Alumni Impact: Kate Dargan

Alumna Kate Dargan (Natural Resources Management, ’89), who made history as the first female state fire marshal in California, speaks humbly of her career in fire service, but her passion for firefighting is unmistakable.

Dargan’s career began in wildland firefighting in the late 1970s, at a time when few women stood at the front lines. “Those were rough years,” Dargan said. “The world was not ready for women firefighters for the most part in 1977. Most of the women hired then did not make it their career, but a few of us did. A high tolerance for pain and grit got me through my first years.” Dargan’s interest in natural resources and the environment led her to Cal Poly, where she worked her way through college as a seasonal firefighter with Cal Fire and explored internships in land use planning and environmental services. Dargan’s love for fighting fires continued to grow, as did her career trajectory.

Dargan was a part of the San Luis Obispo unit of Cal Fire for many years before working in Monterey, Nevada and Napa counties. She became assistant state fire marshal in 2005 and was appointed state fire marshal in 2007. She didn’t stop there. After retiring, Dargan founded Intterra, a geospatial situational awareness and analytics company that specializes in software for firefighters to assist them on the ground in states across the country. And just recently, she accepted an advisory position to the White House focused on resiliency and wildfires at the federal level. “My interest in the environment and land use planning was a unique combination at the time, and while I was pulled to the problem of fire, I’ve always looked to the bigger picture of what is driving wildfires as they become more and more emergent to communities and ecosystems in California,” Dargan said.


While humble in nature, Dargan is ever cognizant of the role she has played as one of the first female leaders in the industry. “Being the first female was my everyday experience of work from the day I started until the day I became the state fire marshal,” said Dargan. “I felt the privilege of it, the honor of it, and the weight of it.” From working as the first female air attack in Paso Robles to being pointed at while driving the fire engine, Dargan continued to break ground. “It was exciting and exhilarating, and I have always worked really hard to live up to the expectations that come with being the first in many ways.” She acknowledges that she’s worked hard over the years to change attitudes, as many women have while working in male-oriented fields. “You have to do three things simultaneously: You have to be excellent at what you do, you have to fit in because it is about teamwork, and you have to acknowledge that you are different. But you can’t be too different. It is important to balance being authentic and being true to yourself as a woman.”Dargan said the complexity of the wildfires in California and nationwide can be daunting at times but remaining engaged and facing the reality of the situation is the only way to move forward. “It is important to tell people that there is a lot more suffering coming to our communities,” she said. “There will be community losses, ecosystem losses, and I worry about the watershed basins of Northern California running dry. I feel like I need to sound the alarm and warn of what is coming while also working very hard to connect to what we can do.”

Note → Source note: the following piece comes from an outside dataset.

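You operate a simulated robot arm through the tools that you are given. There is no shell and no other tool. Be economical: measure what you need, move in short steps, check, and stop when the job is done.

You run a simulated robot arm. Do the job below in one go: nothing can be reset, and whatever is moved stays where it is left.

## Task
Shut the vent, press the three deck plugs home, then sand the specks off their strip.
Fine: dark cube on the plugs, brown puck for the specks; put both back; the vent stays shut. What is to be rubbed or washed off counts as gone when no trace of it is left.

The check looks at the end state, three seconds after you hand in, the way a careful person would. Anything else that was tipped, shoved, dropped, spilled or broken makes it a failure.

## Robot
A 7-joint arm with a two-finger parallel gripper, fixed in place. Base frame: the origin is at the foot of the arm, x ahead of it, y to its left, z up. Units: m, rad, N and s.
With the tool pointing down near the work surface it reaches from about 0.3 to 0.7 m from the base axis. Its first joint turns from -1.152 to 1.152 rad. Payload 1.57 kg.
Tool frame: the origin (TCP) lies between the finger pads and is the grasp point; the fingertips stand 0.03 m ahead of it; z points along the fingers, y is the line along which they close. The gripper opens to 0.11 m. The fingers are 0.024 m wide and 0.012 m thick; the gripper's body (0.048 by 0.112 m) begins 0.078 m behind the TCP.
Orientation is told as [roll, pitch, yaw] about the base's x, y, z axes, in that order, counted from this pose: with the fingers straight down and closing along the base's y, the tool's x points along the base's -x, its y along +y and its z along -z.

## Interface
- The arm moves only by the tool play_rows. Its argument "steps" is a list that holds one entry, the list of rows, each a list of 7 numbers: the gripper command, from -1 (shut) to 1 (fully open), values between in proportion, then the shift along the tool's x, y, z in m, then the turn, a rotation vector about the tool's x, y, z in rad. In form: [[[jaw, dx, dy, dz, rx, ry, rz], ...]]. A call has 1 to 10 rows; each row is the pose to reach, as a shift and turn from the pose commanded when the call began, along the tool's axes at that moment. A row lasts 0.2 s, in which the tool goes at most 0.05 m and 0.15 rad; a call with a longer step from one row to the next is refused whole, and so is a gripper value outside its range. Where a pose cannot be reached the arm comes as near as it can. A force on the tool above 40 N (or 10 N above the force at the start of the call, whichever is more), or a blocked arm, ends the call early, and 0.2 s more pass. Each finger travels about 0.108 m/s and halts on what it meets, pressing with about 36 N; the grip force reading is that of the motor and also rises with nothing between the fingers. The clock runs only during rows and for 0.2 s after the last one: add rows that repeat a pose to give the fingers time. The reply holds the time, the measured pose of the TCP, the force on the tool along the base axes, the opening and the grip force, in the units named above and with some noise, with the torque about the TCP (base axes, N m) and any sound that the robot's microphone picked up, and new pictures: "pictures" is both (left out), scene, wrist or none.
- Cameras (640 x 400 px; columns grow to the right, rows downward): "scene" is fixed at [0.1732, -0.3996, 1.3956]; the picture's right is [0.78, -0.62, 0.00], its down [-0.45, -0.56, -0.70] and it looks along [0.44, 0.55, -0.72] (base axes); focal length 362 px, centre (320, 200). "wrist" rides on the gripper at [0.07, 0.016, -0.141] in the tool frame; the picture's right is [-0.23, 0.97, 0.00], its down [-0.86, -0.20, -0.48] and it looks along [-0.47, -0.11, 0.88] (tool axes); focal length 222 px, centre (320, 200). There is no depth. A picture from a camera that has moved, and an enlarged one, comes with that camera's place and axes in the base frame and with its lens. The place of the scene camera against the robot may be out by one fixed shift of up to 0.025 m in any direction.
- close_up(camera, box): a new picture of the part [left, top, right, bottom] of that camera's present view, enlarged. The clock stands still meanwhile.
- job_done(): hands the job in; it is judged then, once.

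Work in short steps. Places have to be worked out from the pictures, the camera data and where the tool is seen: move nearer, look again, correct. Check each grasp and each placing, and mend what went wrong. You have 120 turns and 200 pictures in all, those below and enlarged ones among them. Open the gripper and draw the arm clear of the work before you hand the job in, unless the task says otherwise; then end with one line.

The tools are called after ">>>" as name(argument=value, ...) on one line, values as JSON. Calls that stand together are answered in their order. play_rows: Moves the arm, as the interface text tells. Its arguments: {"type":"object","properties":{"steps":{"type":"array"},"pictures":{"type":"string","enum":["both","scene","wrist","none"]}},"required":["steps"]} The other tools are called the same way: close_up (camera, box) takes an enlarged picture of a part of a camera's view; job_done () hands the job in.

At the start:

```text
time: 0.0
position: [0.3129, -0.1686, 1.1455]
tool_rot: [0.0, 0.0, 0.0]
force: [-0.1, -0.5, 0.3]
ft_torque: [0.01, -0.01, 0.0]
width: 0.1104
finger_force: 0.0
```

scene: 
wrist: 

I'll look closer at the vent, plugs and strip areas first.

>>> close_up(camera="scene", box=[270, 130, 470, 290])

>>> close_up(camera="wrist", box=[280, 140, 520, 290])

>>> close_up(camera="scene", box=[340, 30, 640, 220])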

Dargan remains entrenched in policy work as it relates to fire and natural resources management, both in her decade-long role volunteering on the California Fire Safe Council and in her future advisory position with the White House Office of Science and Technology Policy. For Dargan, the challenge is urging policy innovation to keep up with the pace and scale of the problem. “This is an opportunity to have a voice and lend my experience to the bigger picture of what the country is going to do while knowing that changing climate conditions mean that wildfires are going to get worse before they get better,” Dargan said. “We need to craft big-scale solutions through funding and creating policy."

She encourages future Cal Poly graduates to join the effort by being prepared to make change. “We have to make change now,” Dargan said. “Future graduates need to arrive with an ethos ready to effect radical policy changes and a well-formed network of peers. We need them to come with force and mass and their voices ready.”